WHAT YOU WILL DO: Show all lines from the listing below that contain "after".

SOURCE EXCERPT:
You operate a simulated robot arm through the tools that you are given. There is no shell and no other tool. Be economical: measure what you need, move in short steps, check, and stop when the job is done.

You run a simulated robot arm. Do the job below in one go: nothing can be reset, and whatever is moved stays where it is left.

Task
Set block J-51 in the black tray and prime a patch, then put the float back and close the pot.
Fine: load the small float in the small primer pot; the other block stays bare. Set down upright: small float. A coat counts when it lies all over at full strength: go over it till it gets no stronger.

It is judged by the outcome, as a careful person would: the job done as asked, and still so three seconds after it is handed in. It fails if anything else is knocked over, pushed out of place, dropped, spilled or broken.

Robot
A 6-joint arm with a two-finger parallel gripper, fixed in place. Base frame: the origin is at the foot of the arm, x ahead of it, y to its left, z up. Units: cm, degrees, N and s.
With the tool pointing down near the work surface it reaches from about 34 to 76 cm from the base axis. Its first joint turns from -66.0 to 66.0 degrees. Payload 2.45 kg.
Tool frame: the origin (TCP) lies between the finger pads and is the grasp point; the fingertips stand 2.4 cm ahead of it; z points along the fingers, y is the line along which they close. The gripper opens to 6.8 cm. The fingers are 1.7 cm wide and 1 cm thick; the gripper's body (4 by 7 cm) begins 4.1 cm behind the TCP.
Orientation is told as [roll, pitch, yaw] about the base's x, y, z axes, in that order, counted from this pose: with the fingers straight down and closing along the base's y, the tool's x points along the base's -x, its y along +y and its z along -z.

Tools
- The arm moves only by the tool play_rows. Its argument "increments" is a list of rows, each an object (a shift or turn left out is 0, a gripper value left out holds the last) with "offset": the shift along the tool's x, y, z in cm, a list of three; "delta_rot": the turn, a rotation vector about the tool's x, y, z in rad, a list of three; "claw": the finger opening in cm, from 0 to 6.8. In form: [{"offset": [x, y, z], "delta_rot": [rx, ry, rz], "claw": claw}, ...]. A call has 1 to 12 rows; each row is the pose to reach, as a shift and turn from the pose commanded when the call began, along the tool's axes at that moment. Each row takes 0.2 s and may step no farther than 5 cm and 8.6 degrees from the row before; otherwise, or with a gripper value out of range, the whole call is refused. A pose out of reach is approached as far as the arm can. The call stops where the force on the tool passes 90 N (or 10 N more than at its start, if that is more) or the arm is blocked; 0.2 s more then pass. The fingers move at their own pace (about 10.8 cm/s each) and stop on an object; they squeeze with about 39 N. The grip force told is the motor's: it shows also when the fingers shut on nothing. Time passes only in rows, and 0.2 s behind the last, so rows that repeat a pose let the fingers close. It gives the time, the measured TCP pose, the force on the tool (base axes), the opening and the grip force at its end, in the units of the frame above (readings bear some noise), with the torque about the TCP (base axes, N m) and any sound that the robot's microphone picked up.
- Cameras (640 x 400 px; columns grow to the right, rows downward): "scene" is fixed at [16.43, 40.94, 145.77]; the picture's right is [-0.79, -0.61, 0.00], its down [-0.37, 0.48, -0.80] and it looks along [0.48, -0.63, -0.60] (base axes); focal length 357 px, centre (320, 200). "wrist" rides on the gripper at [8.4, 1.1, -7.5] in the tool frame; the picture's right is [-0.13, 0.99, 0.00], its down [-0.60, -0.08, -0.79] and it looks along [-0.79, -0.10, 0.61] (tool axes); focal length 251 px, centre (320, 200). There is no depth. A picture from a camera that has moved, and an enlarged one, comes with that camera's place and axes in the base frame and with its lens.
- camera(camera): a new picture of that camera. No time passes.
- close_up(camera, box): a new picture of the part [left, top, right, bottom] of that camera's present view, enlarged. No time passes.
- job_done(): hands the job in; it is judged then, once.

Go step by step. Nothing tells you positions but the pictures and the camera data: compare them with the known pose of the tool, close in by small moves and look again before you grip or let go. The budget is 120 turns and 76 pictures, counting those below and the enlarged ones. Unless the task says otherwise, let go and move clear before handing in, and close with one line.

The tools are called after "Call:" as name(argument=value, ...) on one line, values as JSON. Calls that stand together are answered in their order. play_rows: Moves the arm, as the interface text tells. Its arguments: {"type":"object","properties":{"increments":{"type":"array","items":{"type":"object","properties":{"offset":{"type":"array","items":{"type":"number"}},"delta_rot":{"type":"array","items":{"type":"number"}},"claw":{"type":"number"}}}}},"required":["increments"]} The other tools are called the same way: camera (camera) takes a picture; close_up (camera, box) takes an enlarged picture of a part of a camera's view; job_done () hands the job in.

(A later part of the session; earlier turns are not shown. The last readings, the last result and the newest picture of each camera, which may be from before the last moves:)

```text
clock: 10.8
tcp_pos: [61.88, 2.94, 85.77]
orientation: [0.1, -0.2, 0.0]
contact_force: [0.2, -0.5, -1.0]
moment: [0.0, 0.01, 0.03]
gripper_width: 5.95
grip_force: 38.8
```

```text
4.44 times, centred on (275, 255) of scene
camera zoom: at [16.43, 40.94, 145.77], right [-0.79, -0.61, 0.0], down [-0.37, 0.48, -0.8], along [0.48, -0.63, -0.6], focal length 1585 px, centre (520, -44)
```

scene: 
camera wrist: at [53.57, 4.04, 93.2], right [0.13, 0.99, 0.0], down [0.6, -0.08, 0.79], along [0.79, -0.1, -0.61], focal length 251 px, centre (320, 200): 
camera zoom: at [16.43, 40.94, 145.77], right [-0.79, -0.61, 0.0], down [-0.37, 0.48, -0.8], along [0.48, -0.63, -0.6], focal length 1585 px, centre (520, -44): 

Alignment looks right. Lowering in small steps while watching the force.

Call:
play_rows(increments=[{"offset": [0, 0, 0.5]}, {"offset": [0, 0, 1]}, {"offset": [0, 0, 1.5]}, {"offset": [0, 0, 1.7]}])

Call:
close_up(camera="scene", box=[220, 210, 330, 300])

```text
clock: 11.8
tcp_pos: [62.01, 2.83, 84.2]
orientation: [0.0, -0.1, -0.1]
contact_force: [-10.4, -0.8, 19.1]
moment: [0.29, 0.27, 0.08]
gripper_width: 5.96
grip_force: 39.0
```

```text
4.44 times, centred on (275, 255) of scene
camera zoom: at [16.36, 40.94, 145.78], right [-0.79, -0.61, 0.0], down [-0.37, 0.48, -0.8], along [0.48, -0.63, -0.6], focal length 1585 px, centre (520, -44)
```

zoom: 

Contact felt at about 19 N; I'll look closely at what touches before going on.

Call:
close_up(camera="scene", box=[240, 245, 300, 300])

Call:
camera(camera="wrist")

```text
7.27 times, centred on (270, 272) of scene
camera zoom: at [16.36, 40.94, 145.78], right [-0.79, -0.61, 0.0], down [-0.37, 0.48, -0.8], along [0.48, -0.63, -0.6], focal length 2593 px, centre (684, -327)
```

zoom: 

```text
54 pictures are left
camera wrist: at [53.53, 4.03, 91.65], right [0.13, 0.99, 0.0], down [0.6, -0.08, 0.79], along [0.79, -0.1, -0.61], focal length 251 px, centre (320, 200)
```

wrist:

ANSWER FOR THE TASK:
It is judged by the outcome, as a careful person would: the job done as asked, and still so three seconds after it is handed in. It fails if anything else is knocked over, pushed out of place, dropped, spilled or broken.
The tools are called after "Call:" as name(argument=value, ...) on one line, values as JSON. Calls that stand together are answered in their order. play_rows: Moves the arm, as the interface text tells. Its arguments: {"type":"object","properties":{"increments":{"type":"array","items":{"type":"object","properties":{"offset":{"type":"array","items":{"type":"number"}},"delta_rot":{"type":"array","items":{"type":"number"}},"claw":{"type":"number"}}}}},"required":["increments"]} The other tools are called the same way: camera (camera) takes a picture; close_up (camera, box) takes an enlarged picture of a part of a camera's view; job_done () hands the job in.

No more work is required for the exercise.